Rhetorical devices are important and utilitarian. They help move a reader through a text, allow one to emphasize contrasting ideas or grand and not so grand summations, and agree or disagree, respectfully and thoughtfully. (For a great primer on the subject look forThey Say, which I reviewed here.) The key is to understand them as the nuts helping to bolt sections or ideas together, rather than as decorative rivets with little function but lots of impressive visual impact.
When writing a long essay, journal article, or dissertation an entire section, chapter, or more is devoted to the literature review to explain a work’s intellectual foundations. However, when revising a dissertation into a book or a journal article into an editorial or blog post, it’s best to limit citations or work them into the text. In truth, the object of your efforts is to highlight how your ideas fit within the broader intellectual pantheon, and not to showcase your knowledge of others’ work with tracer lights and a brass band, as if attempting to ace an orals exam.
But powerful academic writing is more than getting from point A to point B with the fewest number of detours in word or idea. Besides, don’t we want weight and depth? And isn’t the quality of the work marked by such intricacy, or dare we say, the impenetrable? In the case of the relatively recent scholarship of say a Judith Butler, Martin Heidegger, or Jacques Lacan, their complexity and opacity is celebrated. In fact, conquering it is often seen as both a rite of passage and a mark of intellectual prowess. If such density distinguishes your writing style—fabulous! More power to you. However, as I mentioned at the opening of this post, for most of us that approach suggests more crutch than character.
Conjuring Magic and Movement
In his book, Writing with Power, Peter Elbow observed, “When writing is really good…the words themselves led some of their own energy to the writer. The writer is controlling words which he can’t turn his back on without danger of being scratched or bitten.” This isn’t the writer alone imbuing meaning, but rather the words returning the favor and then some. It’s the “flow” moment in the act of writing when the ideas and the words move so fast and tight that everything feels as if it might derail, but to the writer and reader’s delight, it doesn’t.
Elbow suggests that such a state and the thrall it commands is less frequent in academia. He notes that scholars “can be sophisticated and still get magic into language. But the suspicion lingers that perhaps it is harder, it involves swimming against the tide.” And admittedly for many it does. For these scholars there still may be the need to wind through internecine linguistic logistics because it is expected. But let me state here and now that you can connote complex ideas directly and without excessive ornamentation or affectation. You are not dumbing down your writing to do so. Instead, you are giving your ideas legs that travel up the ivory tower and out into the world, which is something increasingly of interest to universities and funders.
Less Is More
Last fall, Pulitzer Prize Finalist and MacArthur Fellow Ta-Nehisi Coates sat down at Charlie Rose’s table for an interview. When Rose mentioned that in college Coates had harbored aspirations of becoming a poet, Coates commented that:
I think that [poetry] marked my journalism….I think ultimately poetry is about the economy of language….And that is so crucial in journalism—the ability to say something with as much power as you can in the briefest amount of space.

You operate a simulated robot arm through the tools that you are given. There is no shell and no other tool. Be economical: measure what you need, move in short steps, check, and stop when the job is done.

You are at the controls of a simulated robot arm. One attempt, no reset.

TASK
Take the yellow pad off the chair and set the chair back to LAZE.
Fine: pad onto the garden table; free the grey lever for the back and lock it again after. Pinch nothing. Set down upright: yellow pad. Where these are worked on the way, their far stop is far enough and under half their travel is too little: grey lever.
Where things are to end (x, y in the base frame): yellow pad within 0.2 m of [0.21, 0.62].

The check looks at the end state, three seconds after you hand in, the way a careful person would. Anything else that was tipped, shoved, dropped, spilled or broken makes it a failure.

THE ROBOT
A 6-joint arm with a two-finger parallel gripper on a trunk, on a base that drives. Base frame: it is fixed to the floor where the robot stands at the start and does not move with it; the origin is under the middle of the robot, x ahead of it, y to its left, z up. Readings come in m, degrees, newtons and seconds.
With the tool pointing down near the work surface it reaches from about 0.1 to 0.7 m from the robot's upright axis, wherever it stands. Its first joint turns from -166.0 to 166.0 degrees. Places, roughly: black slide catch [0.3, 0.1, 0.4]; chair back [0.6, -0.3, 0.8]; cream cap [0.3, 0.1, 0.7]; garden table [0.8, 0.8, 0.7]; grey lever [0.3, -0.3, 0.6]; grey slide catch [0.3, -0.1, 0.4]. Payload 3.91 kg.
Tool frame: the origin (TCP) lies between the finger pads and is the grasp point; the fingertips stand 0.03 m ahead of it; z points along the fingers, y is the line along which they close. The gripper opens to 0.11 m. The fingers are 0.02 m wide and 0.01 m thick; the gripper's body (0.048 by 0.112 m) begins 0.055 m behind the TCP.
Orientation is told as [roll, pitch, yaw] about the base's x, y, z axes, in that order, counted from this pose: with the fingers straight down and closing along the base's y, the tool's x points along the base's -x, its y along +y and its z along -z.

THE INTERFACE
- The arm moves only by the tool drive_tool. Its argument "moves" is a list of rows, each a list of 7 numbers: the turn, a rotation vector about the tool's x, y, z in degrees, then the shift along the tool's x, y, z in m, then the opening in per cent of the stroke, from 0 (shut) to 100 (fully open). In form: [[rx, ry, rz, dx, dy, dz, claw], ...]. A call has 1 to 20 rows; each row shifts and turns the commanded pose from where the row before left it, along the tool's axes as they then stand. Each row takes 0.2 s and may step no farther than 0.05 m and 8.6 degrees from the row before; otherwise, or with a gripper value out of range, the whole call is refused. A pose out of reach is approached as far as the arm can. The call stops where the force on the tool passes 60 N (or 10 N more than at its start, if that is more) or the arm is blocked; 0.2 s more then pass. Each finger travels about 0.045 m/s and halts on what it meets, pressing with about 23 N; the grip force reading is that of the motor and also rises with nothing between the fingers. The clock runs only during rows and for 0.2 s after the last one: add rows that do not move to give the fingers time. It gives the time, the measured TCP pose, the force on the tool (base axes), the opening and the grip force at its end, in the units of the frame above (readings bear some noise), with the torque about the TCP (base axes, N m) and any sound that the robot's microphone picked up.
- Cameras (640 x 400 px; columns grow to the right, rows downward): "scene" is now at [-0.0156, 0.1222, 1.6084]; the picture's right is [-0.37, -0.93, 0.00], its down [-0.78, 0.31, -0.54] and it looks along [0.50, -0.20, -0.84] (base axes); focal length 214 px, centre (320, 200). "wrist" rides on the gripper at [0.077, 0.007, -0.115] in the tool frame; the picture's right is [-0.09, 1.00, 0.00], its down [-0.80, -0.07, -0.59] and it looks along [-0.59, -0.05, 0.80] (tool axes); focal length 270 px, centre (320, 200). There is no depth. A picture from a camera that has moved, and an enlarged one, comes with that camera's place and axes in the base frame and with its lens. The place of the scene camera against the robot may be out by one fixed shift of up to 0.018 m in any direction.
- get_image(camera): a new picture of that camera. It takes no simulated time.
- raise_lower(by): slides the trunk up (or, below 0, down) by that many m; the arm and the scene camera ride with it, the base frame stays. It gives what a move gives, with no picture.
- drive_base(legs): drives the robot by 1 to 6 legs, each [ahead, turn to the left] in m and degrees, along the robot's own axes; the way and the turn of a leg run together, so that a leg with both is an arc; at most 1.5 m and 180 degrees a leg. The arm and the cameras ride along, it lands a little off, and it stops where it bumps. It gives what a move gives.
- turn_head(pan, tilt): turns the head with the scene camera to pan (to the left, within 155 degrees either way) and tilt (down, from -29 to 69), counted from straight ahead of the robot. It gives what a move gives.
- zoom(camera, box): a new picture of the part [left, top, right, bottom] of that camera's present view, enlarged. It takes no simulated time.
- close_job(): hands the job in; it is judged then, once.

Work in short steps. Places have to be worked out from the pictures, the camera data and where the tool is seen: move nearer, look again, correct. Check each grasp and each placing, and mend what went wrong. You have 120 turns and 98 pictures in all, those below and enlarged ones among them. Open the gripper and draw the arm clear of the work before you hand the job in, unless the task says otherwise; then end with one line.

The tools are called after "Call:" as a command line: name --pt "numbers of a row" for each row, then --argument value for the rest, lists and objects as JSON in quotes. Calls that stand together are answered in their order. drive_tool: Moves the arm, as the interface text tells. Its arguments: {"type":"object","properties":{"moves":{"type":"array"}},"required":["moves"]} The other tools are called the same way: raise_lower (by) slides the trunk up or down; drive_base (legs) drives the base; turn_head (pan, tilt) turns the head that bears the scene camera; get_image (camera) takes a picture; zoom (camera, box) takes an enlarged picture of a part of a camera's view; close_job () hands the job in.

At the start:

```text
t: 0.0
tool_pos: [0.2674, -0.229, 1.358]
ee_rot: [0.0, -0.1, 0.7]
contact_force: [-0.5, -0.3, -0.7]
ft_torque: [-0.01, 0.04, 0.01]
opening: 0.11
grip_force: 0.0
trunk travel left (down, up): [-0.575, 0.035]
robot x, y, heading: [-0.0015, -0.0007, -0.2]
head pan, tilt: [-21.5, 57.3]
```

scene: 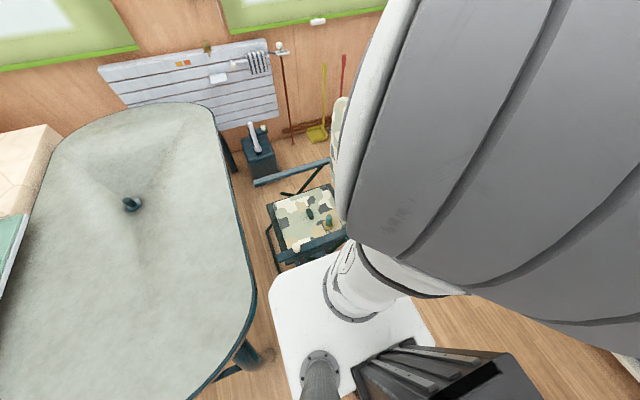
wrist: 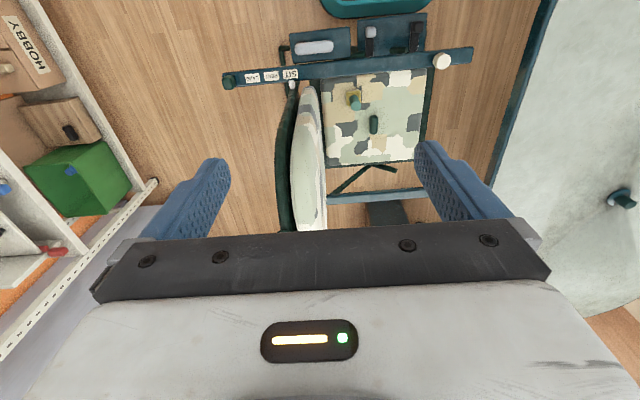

Academic writing is not journalism. Nor is it the preferred stomping ground of those with Hemingwayesque leanings. Academics have things to say and key protocols and conventions to follow that necessarily fill up pages. And many, like myself, love complex clauses and wordiness. However, that doesn’t mean that we need to lose the wizardry found in being direct. Yes, it requires the careful selection of words, targeted and surprising linguistic choices, more plain speaking and concreteness, and other judicious expenditures in this economy of language. That's when the magic happens. That's when those wonderfully complex ideas that challenge us to think and inspire us to act move from inside the writer's head to that of the reader. And if that isn't power, I don't know what is.